Getting ready for a facelift
Meanwhile, the urban core is set for a makeover centered on the dozen or so conservation areas that were declared to preserve some of the city's architectural heritage. The main conservation areas include the French concession in Xuhui District, Yu Gardens in Huangpu District, Tilanqiao in Hongkou, People's Square and The Bund. The property there includes country mansions in Changning in the west of the city, townhouses, the grand old buildings on the riverfront, and Art Deco apartment blocks.
The thinking caps are still on as to how the makeovers will actually happen, as conservation does not fit into the normal Chinese development model of raze-and-build. The challenges of conservation, renovation and income construction are enormous with such vast areas of valuable real estate, the relocation of current residents and a range of complex planning issues such as the management of delicate renovation of pre-1949 buildings, demolition of illegal structures, change of use, sustainable management systems, and so on.
Further fill-in development of industrial land is taking place with a new frontier of the Gubei New Area, a popular mid-price housing development. Gubei Phase II comprises 57 hectares of land, of which 8.5 hectares are planned for green space within over 1m sq m of new construction.
For manufacturing businesses in Shanghai and the Yangtze River Delta, there are opportunities within the emerging megalopolis. Most important, for those considering their first manufacturing venture in China (or relocation) are the various tax incentives and land deals offered in different locations. These considerations, when coupled with the vast range of options now available within what is now a much tighter area, due to better infrastructure, will undoubtedly complicate decision-making.

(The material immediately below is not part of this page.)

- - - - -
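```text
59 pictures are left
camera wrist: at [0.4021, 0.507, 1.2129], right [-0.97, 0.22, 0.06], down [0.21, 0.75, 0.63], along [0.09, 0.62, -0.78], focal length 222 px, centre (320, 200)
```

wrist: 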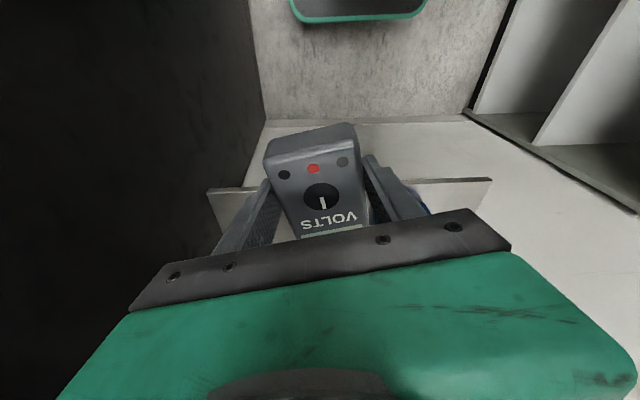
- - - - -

Suzhou Industrial Park, Changzhou New District, Nanjing Economic and Technological Development Zone are just some of the major zones competing with the well-known industrial zones in Shanghai. When negotiating for land or floor space in an existing building, it is important to know that the zone creations are often motivated more by tax revenue than rent or land premiums, and this should affect buyers' strategy.
Puxi versus Pudong
Not so long ago the Shanghainese had a saying along the lines of "better a bed in Puxi than a house in Pudong" to express their desire to live in the part of Shanghai that is west of the Huangpu River. That now has been reversed to the extent that office rents in prime buildings in Pudong exceed those of Puxi while residential prices have equalized. Does this mean we will soon be hearing a 21st century version – better a bed in Pudong than a house in Nanjing?
Those considering the government's recent "Go West" campaign to encourage investment in the interior provinces should be reminded that "west" does not have to mean Urumqi or even Chengdu. For companies seeking to get out of central Shanghai and get better-quality space or to cash-in on lower rents, it might mean one of the business parks in the west of the city. Manufacturers looking west are finding that Nanjing is now just down the road rather than the half-day train journey it was a decade ago.
With greater choices and swifter journeys we can expect to see the emergence of industry clusters, as development theory suggests and which government policy supports. Along with greater intra-megalopolis competition, we can all hope for better quality and cheaper alternatives. Whatever, the Shanghai megalopolis is here to stay.